◆ Stated task
Repeat verbatim, and only, the lines of the data below, beginning at the line that contains "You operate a" and stopping after the line that contains "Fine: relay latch".

Begin Records provided

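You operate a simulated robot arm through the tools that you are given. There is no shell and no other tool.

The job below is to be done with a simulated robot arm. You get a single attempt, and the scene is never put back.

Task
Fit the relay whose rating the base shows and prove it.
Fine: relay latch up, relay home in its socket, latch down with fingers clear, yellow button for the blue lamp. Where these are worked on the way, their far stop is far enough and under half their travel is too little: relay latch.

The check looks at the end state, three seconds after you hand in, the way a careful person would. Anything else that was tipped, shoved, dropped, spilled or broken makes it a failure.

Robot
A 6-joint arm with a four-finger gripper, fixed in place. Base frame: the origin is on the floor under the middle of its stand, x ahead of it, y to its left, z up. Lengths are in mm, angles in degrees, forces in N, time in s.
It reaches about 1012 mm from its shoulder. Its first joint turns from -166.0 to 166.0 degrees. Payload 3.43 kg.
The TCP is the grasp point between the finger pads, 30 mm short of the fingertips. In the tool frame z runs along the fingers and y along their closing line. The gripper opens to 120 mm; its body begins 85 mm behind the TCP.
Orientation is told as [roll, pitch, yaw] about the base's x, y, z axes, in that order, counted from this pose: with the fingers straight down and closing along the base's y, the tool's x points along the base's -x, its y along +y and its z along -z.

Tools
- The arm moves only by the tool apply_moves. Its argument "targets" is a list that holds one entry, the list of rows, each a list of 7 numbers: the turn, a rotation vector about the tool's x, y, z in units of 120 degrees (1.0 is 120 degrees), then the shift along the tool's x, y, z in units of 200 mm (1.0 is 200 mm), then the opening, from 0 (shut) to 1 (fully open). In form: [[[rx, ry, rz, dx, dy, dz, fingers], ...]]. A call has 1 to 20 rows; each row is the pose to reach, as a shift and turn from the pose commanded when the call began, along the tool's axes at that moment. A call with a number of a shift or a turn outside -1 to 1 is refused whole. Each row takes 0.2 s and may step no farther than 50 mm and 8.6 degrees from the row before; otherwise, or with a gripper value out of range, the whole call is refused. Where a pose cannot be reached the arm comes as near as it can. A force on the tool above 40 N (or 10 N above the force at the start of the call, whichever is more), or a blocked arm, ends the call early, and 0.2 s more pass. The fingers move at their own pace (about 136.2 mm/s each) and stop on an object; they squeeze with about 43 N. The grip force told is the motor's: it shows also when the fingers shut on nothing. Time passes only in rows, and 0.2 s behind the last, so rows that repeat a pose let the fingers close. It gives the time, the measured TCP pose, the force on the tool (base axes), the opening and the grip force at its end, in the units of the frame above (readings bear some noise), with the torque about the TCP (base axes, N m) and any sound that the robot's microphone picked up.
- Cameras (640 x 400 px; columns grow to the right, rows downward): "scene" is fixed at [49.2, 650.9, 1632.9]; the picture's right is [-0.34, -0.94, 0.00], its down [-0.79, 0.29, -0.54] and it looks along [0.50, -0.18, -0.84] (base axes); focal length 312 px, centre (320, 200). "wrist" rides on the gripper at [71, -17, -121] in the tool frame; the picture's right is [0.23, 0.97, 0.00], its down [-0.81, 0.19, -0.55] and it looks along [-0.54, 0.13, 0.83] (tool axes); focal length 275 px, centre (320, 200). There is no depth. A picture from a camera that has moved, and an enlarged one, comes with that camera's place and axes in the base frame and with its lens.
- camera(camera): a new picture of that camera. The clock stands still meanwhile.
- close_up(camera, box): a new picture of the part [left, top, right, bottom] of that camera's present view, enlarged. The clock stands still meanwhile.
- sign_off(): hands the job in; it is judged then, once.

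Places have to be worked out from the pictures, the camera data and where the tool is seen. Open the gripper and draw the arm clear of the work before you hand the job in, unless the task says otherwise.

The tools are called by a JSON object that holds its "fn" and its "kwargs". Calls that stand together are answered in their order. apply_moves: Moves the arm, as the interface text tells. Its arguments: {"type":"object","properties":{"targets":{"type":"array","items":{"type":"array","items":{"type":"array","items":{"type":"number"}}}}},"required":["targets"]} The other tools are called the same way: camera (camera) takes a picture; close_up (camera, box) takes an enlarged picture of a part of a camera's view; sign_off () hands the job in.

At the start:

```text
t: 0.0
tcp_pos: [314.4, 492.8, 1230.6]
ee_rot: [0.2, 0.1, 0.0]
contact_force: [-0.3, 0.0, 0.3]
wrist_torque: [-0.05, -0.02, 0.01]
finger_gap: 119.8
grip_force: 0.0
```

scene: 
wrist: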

End Records provided
Begin Records provided

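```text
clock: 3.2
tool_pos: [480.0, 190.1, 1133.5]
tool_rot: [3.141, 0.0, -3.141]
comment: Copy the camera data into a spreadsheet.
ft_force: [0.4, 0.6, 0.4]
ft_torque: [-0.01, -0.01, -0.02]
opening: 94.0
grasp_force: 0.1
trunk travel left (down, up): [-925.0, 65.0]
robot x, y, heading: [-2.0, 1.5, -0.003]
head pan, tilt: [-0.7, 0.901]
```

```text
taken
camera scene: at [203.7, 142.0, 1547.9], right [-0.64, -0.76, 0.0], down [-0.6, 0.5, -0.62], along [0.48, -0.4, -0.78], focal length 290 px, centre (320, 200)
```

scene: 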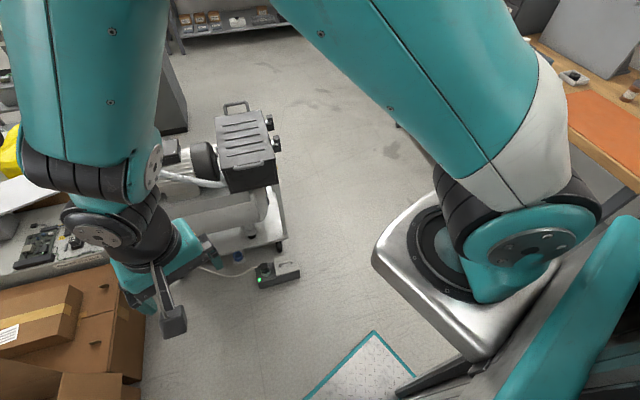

End Records provided
Begin Records provided

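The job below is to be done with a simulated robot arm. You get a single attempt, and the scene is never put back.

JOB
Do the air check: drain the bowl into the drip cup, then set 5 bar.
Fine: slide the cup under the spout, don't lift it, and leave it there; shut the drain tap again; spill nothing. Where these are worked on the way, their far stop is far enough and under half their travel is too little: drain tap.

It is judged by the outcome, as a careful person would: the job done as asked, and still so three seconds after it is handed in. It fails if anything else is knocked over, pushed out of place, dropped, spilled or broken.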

End Records provided

◆ Solved exercise
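You operate a simulated robot arm through the tools that you are given. There is no shell and no other tool.

The job below is to be done with a simulated robot arm. You get a single attempt, and the scene is never put back.

Task
Fit the relay whose rating the base shows and prove it.
Fine: relay latch up, relay home in its socket, latch down with fingers clear, yellow button for the blue lamp. Where these are worked on the way, their far stop is far enough and under half their travel is too little: relay latch.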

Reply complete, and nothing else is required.